# [Required task 1]
Could you quote the source text from "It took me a" up to and including "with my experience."?
# [Required task 2]
I need the source text continued from the place where it stops.
─── Data shown ───
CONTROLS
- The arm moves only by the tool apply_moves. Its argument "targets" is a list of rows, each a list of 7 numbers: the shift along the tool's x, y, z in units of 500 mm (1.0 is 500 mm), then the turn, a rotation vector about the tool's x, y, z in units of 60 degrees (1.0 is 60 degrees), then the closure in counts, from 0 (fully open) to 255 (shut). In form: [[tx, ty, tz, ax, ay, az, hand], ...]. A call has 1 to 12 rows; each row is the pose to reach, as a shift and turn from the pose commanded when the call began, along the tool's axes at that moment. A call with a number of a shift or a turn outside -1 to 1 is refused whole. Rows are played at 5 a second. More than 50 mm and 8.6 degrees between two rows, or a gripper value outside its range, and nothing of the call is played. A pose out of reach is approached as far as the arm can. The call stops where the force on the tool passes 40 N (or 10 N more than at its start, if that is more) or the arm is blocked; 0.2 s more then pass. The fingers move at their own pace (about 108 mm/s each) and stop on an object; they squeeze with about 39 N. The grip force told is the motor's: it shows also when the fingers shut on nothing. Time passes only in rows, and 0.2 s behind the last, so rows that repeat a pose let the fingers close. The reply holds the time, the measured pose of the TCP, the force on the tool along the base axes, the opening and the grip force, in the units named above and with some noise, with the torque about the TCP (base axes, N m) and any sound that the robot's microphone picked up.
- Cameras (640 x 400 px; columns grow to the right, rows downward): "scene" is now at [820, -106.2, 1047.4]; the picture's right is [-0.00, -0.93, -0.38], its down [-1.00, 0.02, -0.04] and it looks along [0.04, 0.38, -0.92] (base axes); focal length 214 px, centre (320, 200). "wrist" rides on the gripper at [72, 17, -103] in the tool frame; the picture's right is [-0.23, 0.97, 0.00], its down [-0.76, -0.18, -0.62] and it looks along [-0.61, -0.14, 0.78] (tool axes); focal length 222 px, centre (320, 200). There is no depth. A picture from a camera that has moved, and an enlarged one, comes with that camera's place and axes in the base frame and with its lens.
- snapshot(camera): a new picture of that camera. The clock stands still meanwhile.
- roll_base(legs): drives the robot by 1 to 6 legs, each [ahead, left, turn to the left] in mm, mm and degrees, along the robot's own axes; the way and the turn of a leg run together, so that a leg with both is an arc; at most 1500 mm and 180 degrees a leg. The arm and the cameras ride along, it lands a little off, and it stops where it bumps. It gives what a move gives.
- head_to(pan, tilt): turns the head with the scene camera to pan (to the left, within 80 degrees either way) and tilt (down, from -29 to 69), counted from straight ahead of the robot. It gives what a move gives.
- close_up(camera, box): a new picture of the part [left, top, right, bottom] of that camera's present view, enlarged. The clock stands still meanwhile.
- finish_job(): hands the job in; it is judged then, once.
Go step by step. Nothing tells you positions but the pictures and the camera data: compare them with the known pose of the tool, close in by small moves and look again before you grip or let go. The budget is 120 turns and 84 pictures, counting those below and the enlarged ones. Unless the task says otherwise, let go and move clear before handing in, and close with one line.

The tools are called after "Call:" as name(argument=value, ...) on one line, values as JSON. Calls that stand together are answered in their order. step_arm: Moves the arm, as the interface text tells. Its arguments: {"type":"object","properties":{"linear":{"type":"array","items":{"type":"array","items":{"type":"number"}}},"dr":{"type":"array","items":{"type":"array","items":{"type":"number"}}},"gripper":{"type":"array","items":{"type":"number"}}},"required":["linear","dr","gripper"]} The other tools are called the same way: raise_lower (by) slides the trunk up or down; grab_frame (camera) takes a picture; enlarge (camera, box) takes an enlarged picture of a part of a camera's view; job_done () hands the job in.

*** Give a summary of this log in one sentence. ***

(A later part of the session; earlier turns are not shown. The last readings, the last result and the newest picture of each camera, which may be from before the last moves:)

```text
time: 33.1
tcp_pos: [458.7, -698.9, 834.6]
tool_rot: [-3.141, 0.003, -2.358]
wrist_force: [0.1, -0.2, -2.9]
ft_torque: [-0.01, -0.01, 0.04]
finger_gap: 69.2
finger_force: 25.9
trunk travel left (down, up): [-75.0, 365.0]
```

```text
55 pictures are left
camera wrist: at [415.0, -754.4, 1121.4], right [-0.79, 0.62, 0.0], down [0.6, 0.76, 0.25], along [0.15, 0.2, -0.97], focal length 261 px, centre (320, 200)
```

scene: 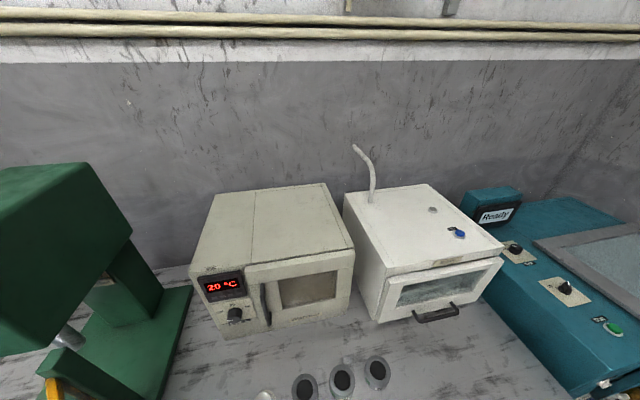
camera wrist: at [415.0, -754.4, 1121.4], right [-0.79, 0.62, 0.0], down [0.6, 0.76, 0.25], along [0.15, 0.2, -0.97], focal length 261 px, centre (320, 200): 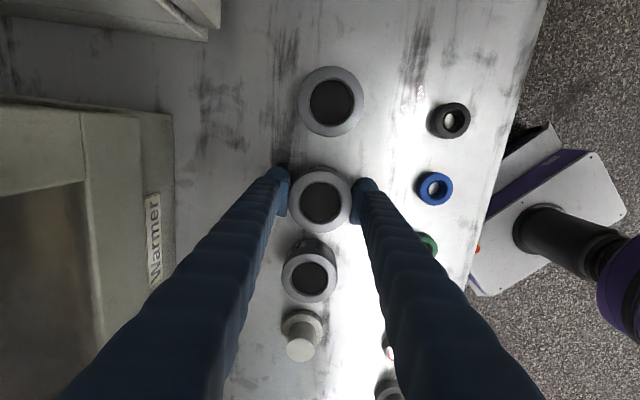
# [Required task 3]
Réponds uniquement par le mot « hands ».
─── Source text ───
It took me a year and a half to realize that what I’d experienced was labor trafficking. Initially, I kept going through my memories, trying to understand what happened. It was hard to distinguish the lies my trafficker told me from what actually happened. And I was trying to process the psychological trauma of what I went through. 

But the hardest part was not knowing how to communicate with my family and closest friends. I knew what I’d experienced was bad, but I didn’t have words to explain it. There’s such a big gap in what the public understands as human trafficking and what it actually looks like. People see a Hollywood movie with a van taking someone away, but that didn’t line up with my experience.

It also happened when I talked to people who were in positions to help me. Law enforcement does a lot of work in this space, but I didn’t have the right words — like grooming, manipulation, coercion — to describe what happened to me. I couldn’t communicate that I was trafficked. And they couldn’t comprehend my story or give me what I needed to move forward.

When I finally realized my experience fit the definition of labor trafficking, I felt angry, sad, and confused. The confusion continued as I tried to find resources for trafficking victims. I would search the internet, email an organization, and wait … and then hear nothing or get told to try somewhere else instead. It was so frustrating dealing with the uncertainty and rejection.
───
# [Right answer 1]
It took me a year and a half to realize that what I’d experienced was labor trafficking. Initially, I kept going through my memories, trying to understand what happened. It was hard to distinguish the lies my trafficker told me from what actually happened. And I was trying to process the psychological trauma of what I went through. 

But the hardest part was not knowing how to communicate with my family and closest friends. I knew what I’d experienced was bad, but I didn’t have words to explain it. There’s such a big gap in what the public understands as human trafficking and what it actually looks like. People see a Hollywood movie with a van taking someone away, but that didn’t line up with my experience.

# [Right answer 2]
At last, I connected with a nonprofit that made space for me, one that wasn’t overwhelmed with caseloads — and I was so relieved. I finally felt visible. They understood what had happened to me and what I was going through. They listened to me, rather than dictating what I needed to do. And they helped me learn a whole new vocabulary, one that bridged the gap between struggling on my own and finding support

Even if they didn’t always know the solution, they walked with me every step of the way until I got the care I needed — including waiting with me on the National Human Trafficking Hotline until I could connect with other local resources. They never said, “I can’t help you,” but instead, “Let’s figure it out together.” That approach made it possible for me to keep moving forward.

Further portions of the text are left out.